> **Stated exercise**: Write out the whole given passage again, unchanged.

> **Given passage**:
Liss Smith

The Remembering

by Liss Smith

Liss was born in Brisbane, Australia, raised in Brisbane, and currently lives in Brisbane. Her life goals include eventually living somewhere other than Brisbane. She is a calligrapher, obsessed with all lettery things, making the world a little more beautiful, and encouraging others to do that too. Liss is a single mum to six amazing people, aged 3-14, who are all just as loud, creative, and slightly weird (in a good way) as she is. She is a coffee snob, and believes that parenting is only possible with high doses of quality coffee.You can find Liss on her website, Instagram, and Facebook

 

For a few years I avoided the shops all together in April and May. It hurt too much, walking around and seeing all the pink things. Thinking of her, and what I would buy her … what she would like, what she would just laugh about because it was so ghastly … then remembering, suddenly and painfully, she wasn’t here anymore. That awful remembering, because she was so much a part of my heart, and so “always there” that being gone was so new, and unfamiliar, that somehow it could be forgotten all together ... until I thought of her, and it all came rushing back in one crippling blow, the intense pain of it all, all over again. She was gone now. She wasn’t coming back. There was no buying for her, or sending her a photo of that awful pink floral thing she would have hated.

> **Source data**:
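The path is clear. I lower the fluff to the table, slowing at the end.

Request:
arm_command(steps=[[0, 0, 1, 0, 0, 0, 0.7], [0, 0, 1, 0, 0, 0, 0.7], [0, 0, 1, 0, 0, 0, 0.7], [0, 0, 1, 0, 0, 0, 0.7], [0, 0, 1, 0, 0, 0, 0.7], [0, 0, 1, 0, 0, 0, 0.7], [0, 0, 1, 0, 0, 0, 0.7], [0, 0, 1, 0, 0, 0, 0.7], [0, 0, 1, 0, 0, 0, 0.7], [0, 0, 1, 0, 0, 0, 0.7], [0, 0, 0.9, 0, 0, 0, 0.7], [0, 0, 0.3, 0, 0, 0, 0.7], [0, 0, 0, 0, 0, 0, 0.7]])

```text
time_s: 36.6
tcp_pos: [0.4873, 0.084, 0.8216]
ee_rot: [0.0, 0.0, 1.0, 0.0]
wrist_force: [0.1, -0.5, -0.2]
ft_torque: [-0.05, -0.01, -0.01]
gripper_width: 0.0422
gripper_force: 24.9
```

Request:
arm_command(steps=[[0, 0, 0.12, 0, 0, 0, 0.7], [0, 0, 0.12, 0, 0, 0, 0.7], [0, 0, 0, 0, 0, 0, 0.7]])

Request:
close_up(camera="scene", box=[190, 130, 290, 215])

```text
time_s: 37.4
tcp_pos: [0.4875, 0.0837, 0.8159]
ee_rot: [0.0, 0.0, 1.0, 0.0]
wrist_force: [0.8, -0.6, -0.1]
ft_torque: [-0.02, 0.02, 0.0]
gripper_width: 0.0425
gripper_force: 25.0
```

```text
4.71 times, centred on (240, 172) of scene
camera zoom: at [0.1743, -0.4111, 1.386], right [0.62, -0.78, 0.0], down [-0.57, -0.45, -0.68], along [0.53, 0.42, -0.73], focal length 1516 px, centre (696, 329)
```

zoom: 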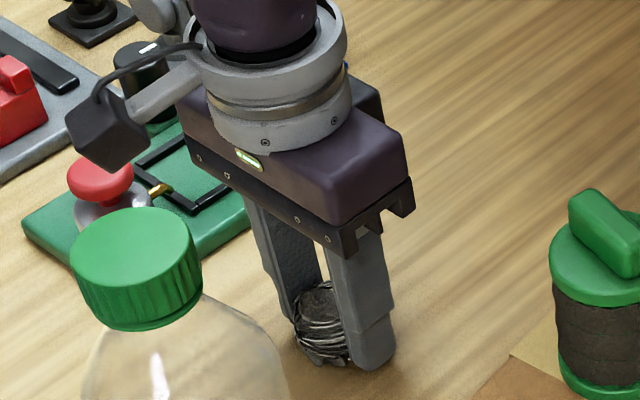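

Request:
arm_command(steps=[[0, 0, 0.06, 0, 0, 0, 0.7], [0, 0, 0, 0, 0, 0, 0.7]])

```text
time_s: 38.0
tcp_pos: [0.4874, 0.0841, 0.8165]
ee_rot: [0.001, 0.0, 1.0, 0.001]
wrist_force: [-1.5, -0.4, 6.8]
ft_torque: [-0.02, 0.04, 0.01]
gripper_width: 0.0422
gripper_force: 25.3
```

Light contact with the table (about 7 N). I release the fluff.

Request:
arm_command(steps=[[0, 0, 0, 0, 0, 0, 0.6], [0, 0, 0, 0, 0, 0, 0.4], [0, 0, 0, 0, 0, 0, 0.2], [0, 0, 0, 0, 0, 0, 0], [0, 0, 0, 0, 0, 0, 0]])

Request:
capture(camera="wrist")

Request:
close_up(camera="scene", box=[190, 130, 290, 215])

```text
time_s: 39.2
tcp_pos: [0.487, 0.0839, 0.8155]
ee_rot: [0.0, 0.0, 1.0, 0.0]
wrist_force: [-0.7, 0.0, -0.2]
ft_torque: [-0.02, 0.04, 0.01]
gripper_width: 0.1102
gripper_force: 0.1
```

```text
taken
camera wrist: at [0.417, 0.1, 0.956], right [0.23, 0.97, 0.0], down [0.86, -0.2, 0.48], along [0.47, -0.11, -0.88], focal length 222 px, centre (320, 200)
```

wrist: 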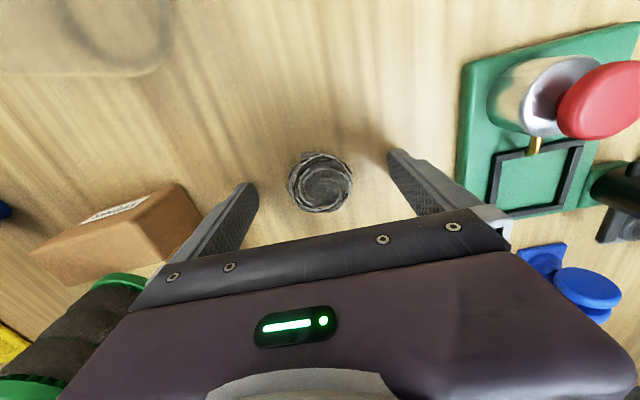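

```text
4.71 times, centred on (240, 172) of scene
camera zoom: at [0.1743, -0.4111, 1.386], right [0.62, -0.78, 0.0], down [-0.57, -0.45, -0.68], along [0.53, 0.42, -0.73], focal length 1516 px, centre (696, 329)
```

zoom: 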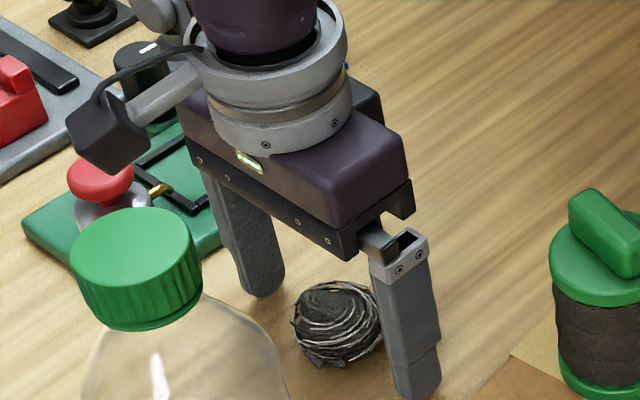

> **Answer**:
Liss Smith

The Remembering

by Liss Smith

Liss was born in Brisbane, Australia, raised in Brisbane, and currently lives in Brisbane. Her life goals include eventually living somewhere other than Brisbane. She is a calligrapher, obsessed with all lettery things, making the world a little more beautiful, and encouraging others to do that too. Liss is a single mum to six amazing people, aged 3-14, who are all just as loud, creative, and slightly weird (in a good way) as she is. She is a coffee snob, and believes that parenting is only possible with high doses of quality coffee.You can find Liss on her website, Instagram, and Facebook

 

For a few years I avoided the shops all together in April and May. It hurt too much, walking around and seeing all the pink things. Thinking of her, and what I would buy her … what she would like, what she would just laugh about because it was so ghastly … then remembering, suddenly and painfully, she wasn’t here anymore. That awful remembering, because she was so much a part of my heart, and so “always there” that being gone was so new, and unfamiliar, that somehow it could be forgotten all together ... until I thought of her, and it all came rushing back in one crippling blow, the intense pain of it all, all over again. She was gone now. She wasn’t coming back. There was no buying for her, or sending her a photo of that awful pink floral thing she would have hated.